▸ **PAGE EXCERPT**:
>>>>>
House Passes Smith's Resolution Calling on Russia to Accept Outside Aid to Investigate Murders of Journalists

    WASHINGTON, June 18 /PRNewswire-USNewswire/ -- A resolution authored by
 U.S. Rep. Chris Smith (R-NJ) that calls on Russian President Vladimir Putin
 to step-up efforts to investigate a decade-long string of mysterious
 murders of journalists in Russia was overwhelmingly approved by the U.S.
 House of Representatives today.
     "When journalists investigating a corruption case or a human rights
 abuse can be killed without their killers being brought to justice, or
 without a convincing effort being made to do so, this intimidates and has a
 chilling effect on other journalists," Smith said today during House
 consideration of the resolution. "It marks off the borders of what others
 know they must not investigate. As a result, the Russian press cannot
 properly fulfill its function of holding officials to account. This is
 exactly what the killers intend."
     Smith continued, "Most observers think that some Russian officials have
 ordered or at least connived at these murders, since most of the murdered
 journalists were investigating government corruption or involvement in
 human rights abuses. There is good reason to think that people in high
 places are still protecting the murderers."
<<<<<
Continue the page excerpt that opens with "House Passes Smith's".

▸ **DATA SECTION**:
>>>>>
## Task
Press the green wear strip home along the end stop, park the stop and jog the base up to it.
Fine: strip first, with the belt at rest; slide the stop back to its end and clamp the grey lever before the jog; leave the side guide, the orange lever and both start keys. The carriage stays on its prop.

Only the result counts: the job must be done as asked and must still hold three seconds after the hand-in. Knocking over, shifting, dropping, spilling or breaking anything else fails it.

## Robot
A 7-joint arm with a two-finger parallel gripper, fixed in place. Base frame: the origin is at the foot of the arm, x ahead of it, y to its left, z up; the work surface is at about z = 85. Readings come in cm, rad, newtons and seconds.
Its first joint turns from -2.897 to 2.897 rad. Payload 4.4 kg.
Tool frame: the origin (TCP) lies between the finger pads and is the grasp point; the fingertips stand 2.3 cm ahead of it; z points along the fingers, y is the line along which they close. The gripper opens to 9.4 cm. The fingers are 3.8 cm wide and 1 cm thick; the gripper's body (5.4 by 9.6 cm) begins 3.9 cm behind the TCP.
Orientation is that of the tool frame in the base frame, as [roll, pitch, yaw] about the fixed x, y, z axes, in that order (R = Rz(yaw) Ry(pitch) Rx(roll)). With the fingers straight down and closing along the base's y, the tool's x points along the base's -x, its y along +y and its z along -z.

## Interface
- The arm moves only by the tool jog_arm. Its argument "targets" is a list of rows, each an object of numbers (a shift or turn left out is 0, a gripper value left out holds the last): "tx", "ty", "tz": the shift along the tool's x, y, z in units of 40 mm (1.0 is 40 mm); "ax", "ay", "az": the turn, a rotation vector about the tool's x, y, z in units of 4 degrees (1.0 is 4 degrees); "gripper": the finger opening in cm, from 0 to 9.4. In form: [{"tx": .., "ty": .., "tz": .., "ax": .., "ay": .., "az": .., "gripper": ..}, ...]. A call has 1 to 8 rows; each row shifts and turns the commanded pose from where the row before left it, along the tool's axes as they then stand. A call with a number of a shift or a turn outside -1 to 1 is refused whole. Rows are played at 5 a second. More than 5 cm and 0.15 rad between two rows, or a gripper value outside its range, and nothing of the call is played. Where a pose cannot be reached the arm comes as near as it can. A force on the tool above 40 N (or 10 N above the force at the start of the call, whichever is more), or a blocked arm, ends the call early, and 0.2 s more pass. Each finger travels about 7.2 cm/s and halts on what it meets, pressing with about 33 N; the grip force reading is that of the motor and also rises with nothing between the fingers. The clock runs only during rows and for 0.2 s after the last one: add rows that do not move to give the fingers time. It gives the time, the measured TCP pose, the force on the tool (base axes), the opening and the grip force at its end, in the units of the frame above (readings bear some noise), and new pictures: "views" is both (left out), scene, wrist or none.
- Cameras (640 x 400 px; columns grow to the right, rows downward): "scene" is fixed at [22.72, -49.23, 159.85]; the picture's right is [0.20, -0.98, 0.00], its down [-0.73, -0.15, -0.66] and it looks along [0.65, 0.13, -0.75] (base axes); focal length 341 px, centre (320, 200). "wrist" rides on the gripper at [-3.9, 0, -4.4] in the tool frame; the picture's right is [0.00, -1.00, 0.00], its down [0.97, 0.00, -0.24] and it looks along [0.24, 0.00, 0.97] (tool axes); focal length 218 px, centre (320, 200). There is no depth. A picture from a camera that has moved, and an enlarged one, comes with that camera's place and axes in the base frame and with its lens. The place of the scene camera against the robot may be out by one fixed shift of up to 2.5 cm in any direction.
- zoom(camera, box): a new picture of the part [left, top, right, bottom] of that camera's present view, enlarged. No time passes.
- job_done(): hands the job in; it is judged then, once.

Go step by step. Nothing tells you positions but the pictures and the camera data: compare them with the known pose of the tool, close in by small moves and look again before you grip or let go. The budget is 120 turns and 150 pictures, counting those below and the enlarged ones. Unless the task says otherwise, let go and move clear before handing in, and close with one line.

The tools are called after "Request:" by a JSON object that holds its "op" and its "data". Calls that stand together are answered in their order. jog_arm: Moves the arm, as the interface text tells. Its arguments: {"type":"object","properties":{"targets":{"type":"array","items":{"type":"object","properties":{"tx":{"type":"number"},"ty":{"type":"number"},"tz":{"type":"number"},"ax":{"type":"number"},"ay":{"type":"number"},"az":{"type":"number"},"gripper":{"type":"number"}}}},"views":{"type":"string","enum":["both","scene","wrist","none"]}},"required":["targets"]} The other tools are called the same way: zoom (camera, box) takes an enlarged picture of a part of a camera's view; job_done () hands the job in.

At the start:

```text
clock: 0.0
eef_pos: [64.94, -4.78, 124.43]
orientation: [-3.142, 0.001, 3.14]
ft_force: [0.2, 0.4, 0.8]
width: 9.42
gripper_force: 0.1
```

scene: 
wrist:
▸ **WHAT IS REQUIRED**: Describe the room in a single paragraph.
<<<<<
▸ **WRITTEN ANSWER**:
     Smith's resolution (H.Con.Res. 151) calls upon Putin to seek competent,
 outside law enforcement assistance in the investigation of these unsolved
 murders. The resolution also encourages the administration to formally
 offer Putin and other officials of the Russian Government law enforcement
 assistance from the United States to help identify and bring to justice
 those responsible for the many unsolved murders of journalists in Russia
 during the past decade.
     "I am afraid Russia today may be slipping backward. The Russian economy
 is booming, but Russian democracy seems to be falling below the level of
 many developing countries," Smith said. "Only when journalists can work
 without fear of intimidation and death will we be able to say that we have
 a truly democratic Russian government."
     During the consideration of the resolution, Smith noted that according
 to the International News Safety Institute, Russia holds the second worst
 position in the world in the number of journalists killed in the last ten
 years and that Reporters Without Borders counts 21 murdered journalists
 since March of 2000.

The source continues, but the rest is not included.